Chapter 12 ‘Editing Adespota. Methodological Considerations for Anonymous Papyri’ comes from Marco Perale. He asserts that there is a conspicuous difference between the fragmentary text of a Greek ‘authority’ not yet recognized or identified as such, and an autograph copy of a local poet unknown to us. Papyri with unidentified hexameters started ‘to populate corpora of fragmentary poetry from the last quarter of the nineteenth century’: of the epica adespota in Powell’s Collectanea Alexandrina (1925), eight of the nine fragments were papyri—rising to 58 in the Supplementum Hellenisticum (1983). Since then, technology has significantly aided identification—P. provides examples, but perfection is still far away. Thus the Thesaurus Linguae Graecae still uses, for comic adespota, the obsolete editions of Kock and Meineke; nor does it include variant readings. Thus it took time before the ‘unidentified hexameters’ of P.Ant III 118 were recognized as relics of Hesiod’s Works and Days, via just such a variant reading. P. goes on to say that textual discrepancies may have more than one cause—e.g. divergences within a given textual tradition, or as ‘the marker of separate, independent texts’. Puzzling examples are given from Berlin and Oxyrhynchus papyri which may be from Callimachus and Antimachus—or are they better given the status of ‘doubtful adespota’? Different editors have come up with different decisions, including ‘pruning’ (as with Merkelbach and West’s 1967 edition of the Hesiodic fragments). This is a minefield, as in the case of a 1st century BC papyrus containing a dialogue between Theseus and Meleager set in the underworld: Hesiod, Chersias of Orchomenos (7th century BC), and Prodicus of Phocaea have been nominated as authors, the last named by Pausanias, with equal (im)plausibility. Nor is doubt limited to verse: the authorship of a historical papyrus ascribed to Choerilus of Samos (5th century BC) was doubted by Lobel who called it the product of a ‘relatively late writer’. If ever there was one, the ‘canon’ of hexameter poetry in Imperial and Late Antique times must have been small enough to suggest that it is best to err on the side of caution: for lapidem in mare iacit sannio: et quis tam sapiens ut eum extrahere possit? (Lobel).

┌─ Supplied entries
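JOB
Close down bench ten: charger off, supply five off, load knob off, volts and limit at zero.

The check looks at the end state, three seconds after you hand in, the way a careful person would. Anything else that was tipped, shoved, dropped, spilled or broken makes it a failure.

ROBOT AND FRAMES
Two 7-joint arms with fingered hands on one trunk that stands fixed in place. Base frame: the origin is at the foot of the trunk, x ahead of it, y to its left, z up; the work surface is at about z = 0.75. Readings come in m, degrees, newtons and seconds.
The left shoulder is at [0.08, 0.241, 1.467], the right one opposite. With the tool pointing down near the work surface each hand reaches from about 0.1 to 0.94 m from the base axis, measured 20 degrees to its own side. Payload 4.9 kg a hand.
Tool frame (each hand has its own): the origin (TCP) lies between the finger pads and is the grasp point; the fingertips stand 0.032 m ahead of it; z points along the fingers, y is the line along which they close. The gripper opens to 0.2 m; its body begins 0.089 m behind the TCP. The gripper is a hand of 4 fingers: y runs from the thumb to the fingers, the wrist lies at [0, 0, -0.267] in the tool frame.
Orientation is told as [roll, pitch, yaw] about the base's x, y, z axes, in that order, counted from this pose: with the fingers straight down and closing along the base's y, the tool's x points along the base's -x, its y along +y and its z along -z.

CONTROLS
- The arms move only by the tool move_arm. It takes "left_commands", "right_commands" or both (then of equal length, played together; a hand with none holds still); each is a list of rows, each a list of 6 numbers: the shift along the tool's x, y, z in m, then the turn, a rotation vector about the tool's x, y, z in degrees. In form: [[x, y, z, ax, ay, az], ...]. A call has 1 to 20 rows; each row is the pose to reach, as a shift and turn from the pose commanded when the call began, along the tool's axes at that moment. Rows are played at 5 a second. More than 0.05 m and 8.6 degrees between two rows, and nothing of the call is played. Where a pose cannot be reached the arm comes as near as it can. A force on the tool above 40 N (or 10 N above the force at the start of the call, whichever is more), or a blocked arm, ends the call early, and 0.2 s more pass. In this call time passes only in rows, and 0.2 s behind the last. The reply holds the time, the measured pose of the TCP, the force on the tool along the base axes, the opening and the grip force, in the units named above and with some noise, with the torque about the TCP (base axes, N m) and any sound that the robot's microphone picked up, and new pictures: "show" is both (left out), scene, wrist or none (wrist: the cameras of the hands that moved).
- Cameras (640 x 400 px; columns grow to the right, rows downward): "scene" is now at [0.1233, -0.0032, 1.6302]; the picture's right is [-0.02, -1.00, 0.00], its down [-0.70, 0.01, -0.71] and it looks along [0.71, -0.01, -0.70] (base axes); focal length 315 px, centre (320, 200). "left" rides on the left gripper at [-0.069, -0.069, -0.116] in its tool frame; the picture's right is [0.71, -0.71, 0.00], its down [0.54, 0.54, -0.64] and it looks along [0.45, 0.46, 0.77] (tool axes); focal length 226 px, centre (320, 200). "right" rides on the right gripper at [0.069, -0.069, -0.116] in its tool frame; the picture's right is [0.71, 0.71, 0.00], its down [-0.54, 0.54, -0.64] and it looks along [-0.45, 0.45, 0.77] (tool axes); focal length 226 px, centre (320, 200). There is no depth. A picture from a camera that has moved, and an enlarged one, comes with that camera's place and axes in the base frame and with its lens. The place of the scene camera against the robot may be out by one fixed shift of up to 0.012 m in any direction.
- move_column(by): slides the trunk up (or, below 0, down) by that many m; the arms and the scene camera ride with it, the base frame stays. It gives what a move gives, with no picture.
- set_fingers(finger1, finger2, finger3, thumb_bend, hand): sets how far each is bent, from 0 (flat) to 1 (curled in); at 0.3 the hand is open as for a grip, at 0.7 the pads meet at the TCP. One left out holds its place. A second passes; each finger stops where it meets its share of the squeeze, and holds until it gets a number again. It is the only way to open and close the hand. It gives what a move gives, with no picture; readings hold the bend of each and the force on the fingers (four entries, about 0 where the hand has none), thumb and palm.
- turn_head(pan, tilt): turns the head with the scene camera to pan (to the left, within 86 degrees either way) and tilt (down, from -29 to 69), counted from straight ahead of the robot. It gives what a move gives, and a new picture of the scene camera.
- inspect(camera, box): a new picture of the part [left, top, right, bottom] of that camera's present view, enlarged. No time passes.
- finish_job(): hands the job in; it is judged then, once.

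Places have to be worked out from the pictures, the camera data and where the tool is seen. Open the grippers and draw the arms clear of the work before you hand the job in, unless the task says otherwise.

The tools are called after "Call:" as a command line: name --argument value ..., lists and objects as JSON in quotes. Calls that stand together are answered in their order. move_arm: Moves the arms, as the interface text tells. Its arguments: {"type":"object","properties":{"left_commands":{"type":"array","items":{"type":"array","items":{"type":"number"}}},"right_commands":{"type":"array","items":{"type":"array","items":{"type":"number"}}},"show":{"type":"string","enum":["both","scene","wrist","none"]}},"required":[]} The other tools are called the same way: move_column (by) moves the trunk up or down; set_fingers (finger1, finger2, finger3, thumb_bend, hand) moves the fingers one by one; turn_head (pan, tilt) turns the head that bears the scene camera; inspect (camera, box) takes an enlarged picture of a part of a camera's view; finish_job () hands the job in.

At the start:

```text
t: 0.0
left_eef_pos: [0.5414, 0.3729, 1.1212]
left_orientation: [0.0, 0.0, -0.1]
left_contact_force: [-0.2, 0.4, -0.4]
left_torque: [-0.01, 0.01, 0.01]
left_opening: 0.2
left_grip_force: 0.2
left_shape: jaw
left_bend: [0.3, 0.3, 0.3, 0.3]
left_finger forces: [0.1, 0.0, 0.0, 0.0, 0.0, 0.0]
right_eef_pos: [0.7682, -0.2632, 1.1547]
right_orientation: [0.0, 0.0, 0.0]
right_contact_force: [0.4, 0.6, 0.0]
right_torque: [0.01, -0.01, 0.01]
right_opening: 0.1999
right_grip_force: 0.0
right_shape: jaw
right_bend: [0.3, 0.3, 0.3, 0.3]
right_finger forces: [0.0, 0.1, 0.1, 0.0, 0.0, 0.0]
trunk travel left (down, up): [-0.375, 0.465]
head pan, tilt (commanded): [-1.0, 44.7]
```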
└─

The final chapter (‘Tracing Mantic Genealogies in Homer and in the Hesiodic Corpus: Polyidus [a seer] and his Family’) by Ettore Cingano involves reviewing the fragmentary evidence relating to Melampus and his family in greater detail than has been previously attempted. In particular, he attempts to point out the features shared by the Hesiodic fragments and to venture some new readings and observations on a ‘most tattered, enigmatic and intricate text, fr. 136 M-W, which has long defied comprehension’. There is no getting round the deep and intricate argumentation of this long chapter; can there have been an early epic tradition which dealt with the two branches of the Melampodids, perhaps in the Melampodeia, which dealt with the most illustrious diviners located in different traditions and areas of Greece? Were there, even, ‘proto-guslars’? Of course, it must be accepted that the great majority of the Hesiodic fragments were assigned to the Catalogue of Women by M-W, owing to its popularity over the other poems of the Hesiodic corpus throughout the imperial age and late antiquity.

In her Introduction, Margarita Alexandrou sums up: ‘In the world of fragments, where conclusions are very often provisional, the only path is that of methodological virtue; imagination is as good as fact, and detail as promising as the big picture … (but) neither the collection as a whole nor any of its chapters pretends to be the last word’; indeed, to this reviewer, the gains seem modest and hardly won; even names such as Page, Merkelbach, West, Lobel, Wilamowitz do not escape unscathed. To be sure, the papyri keep coming; technology advances, and today’s modest advances may provide the springboard for tomorrow’s great discovery. The excellent plates (some in colour) that this book provides will help to show the budding papyrologist that his/hers is no easy path.

The extra information provided includes a list of Contributors, Abbreviations of editions, commentaries and works of reference, a Checklist of the abbreviations of Papyri mentioned, Sigla, a List of the 42 Figures, a Glossary, a Bibliography, a GeneraI Index, an Index Locorum and an Index of Papyri, Inscriptions and Codices. De Gruyter have maintained their impeccable production standards, and I noticed precisely two typos (of no importance): a splendid achievement, especially in a book of this typographical complexity. The editors, too, deserve credit for assembling so strong a team of contributors, and for bringing the book to publication. Its readership will presumably be specialist in nature.